Intriguing new identity technology

Nature magazine has published an intriguing report called Fingerprinting Documents and Packaging that suggests the possibility of interacting digitally with paper documents without the use of RFID tags or modifications to current production processes.

According to the authors:

“We have found that almost all paper documents, plastic cards and product packaging contain a unique physical identity code formed from microscopic imperfections in the surface. This covert ‘fingerprint’ is intrinsic and virtually impossible to modify controllably. It can be rapidly read using a low-cost portable laser scanner. Most forms of document and branded-product fraud could be rendered obsolete by use of this code.

“Our findings open the way to a new approach to authentication and tracking — even the inventors would not be able to carry out a physical attack on this fingerprint as there is no known manufacturing process for copying surface imperfections at the required level of precision. There is no need to modify the protected item in any way through the addition of tags, chips or inks, so protection is covert, lowcost, simple to integrate into the manufacturing process, and immune to attacks directed against the security feature itself.”

How might the technology be used in passports? A passport could be produced using conventional means, and then the main page of the passport could be scanned and its “fingerprint” held in a database along with relevant identifying information.

When examining the passport, authorities could scan it, causing verification of the fingerprint and retrieval of the associated information.

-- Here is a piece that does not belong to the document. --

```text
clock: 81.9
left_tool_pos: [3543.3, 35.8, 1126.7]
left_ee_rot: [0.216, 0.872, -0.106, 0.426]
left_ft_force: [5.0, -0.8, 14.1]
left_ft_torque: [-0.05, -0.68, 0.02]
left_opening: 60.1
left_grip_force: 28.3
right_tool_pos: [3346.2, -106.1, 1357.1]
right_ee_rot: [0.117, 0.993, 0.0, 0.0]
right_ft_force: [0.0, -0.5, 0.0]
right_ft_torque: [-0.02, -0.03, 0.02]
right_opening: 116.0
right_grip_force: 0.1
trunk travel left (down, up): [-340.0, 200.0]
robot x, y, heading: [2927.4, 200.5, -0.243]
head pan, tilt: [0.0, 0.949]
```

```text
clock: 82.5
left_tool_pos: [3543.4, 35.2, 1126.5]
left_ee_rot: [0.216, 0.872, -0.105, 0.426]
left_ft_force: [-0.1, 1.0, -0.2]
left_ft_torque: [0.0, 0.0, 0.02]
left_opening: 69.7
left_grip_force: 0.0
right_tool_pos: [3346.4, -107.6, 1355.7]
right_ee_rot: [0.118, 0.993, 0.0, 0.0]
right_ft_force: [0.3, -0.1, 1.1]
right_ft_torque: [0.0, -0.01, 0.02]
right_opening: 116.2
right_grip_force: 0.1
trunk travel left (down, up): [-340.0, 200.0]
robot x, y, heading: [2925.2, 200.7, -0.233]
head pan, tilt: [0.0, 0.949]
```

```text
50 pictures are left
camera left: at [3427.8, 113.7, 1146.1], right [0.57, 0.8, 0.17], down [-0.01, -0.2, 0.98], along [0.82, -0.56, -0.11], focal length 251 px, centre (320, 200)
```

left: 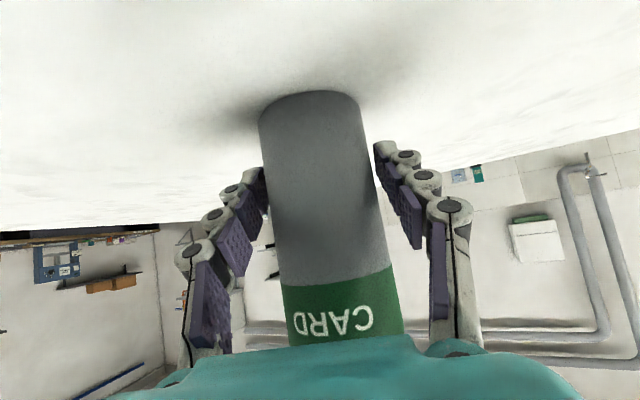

This should match what is printed on the passport, and can be taken as authoritative.

The scheme clearly doesn't transform a document or piece of merchandise into a beacon or contravene the fourth law of identity, since the “digital inspection” of the document is entirely analogous to conventional visual inspection. In my view, this is key.

How does it work?

how does it work

“Figure 1a shows the results of scanning a focused laser beam across a sheet of standard white paper and continuously recording the reflected intensity from four different angles by using four photodetectors. (See supplementary information for methods.) Statistical analysis indicates that there are pseudorandom fluctuations that have a minimum wavelength of 70micrometers. The fluctuations from the mean intensity are digitized into ones and zeros to form the fingerprint code for the object.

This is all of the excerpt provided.